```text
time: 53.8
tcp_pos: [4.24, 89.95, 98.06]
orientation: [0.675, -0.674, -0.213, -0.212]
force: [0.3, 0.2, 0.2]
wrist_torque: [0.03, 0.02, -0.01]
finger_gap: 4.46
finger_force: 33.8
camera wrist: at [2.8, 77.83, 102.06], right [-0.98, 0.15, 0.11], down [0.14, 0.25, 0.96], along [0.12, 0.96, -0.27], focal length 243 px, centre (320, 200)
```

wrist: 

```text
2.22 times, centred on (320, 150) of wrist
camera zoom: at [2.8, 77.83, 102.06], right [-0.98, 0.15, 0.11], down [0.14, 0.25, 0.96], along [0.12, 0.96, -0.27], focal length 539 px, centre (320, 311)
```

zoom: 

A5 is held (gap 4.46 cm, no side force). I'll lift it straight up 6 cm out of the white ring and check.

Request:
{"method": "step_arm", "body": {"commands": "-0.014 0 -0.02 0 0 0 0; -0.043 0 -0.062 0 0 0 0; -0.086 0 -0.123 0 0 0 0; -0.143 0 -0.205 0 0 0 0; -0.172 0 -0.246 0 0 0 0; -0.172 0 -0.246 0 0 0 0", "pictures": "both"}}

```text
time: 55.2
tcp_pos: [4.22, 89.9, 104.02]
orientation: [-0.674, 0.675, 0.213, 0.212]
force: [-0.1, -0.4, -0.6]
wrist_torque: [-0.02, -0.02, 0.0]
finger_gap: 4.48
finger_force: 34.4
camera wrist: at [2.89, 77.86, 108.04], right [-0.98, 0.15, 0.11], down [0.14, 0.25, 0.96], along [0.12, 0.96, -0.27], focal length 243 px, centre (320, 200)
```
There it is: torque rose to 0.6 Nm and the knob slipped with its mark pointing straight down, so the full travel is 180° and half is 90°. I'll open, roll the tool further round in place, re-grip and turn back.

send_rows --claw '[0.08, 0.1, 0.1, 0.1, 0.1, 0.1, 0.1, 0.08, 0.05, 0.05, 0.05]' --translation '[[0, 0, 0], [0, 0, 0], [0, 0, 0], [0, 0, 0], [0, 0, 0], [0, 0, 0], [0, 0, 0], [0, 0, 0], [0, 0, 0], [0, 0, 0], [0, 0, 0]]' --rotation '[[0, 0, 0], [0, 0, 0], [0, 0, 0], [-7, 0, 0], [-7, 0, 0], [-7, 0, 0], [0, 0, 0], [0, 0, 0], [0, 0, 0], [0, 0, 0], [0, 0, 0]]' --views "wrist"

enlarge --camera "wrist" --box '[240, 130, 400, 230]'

*TASK STATEMENT*
All of the data needs to be printed once more, exactly. Write them as strings in a JSON array, leaving out blank lines.

*SOLVED EXERCISE*
[
  "```text",
  "time: 53.8",
  "tcp_pos: [4.24, 89.95, 98.06]",
  "orientation: [0.675, -0.674, -0.213, -0.212]",
  "force: [0.3, 0.2, 0.2]",
  "wrist_torque: [0.03, 0.02, -0.01]",
  "finger_gap: 4.46",
  "finger_force: 33.8",
  "camera wrist: at [2.8, 77.83, 102.06], right [-0.98, 0.15, 0.11], down [0.14, 0.25, 0.96], along [0.12, 0.96, -0.27], focal length 243 px, centre (320, 200)",
  "```",
  "wrist: ",
  "```text",
  "2.22 times, centred on (320, 150) of wrist",
  "camera zoom: at [2.8, 77.83, 102.06], right [-0.98, 0.15, 0.11], down [0.14, 0.25, 0.96], along [0.12, 0.96, -0.27], focal length 539 px, centre (320, 311)",
  "```",
  "zoom: ",
  "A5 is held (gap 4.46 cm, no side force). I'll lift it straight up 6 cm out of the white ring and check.",
  "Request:",
  "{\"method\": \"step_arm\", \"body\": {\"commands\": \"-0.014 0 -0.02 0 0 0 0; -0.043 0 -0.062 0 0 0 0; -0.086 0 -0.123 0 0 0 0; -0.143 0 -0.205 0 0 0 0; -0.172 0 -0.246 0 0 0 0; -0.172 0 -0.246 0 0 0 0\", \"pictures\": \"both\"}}",
  "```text",
  "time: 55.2",
  "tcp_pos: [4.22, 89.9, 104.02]",
  "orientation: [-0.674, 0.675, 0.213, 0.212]",
  "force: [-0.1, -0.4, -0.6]",
  "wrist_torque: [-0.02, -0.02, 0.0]",
  "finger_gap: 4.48",
  "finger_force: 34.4",
  "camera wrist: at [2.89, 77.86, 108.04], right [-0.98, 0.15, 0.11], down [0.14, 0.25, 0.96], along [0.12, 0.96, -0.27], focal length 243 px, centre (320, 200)",
  "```",
  "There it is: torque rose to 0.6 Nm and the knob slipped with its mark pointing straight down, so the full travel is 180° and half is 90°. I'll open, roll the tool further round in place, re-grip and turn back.",
  "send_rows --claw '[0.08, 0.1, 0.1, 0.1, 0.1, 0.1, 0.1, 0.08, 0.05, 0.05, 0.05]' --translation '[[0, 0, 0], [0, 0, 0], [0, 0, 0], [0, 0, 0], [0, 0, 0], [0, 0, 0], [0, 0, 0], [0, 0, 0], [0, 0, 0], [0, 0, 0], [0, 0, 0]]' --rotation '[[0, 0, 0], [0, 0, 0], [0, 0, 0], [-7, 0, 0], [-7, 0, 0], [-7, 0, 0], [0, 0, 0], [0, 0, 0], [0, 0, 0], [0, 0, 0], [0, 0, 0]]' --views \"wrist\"",
  "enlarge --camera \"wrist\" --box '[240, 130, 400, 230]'"
]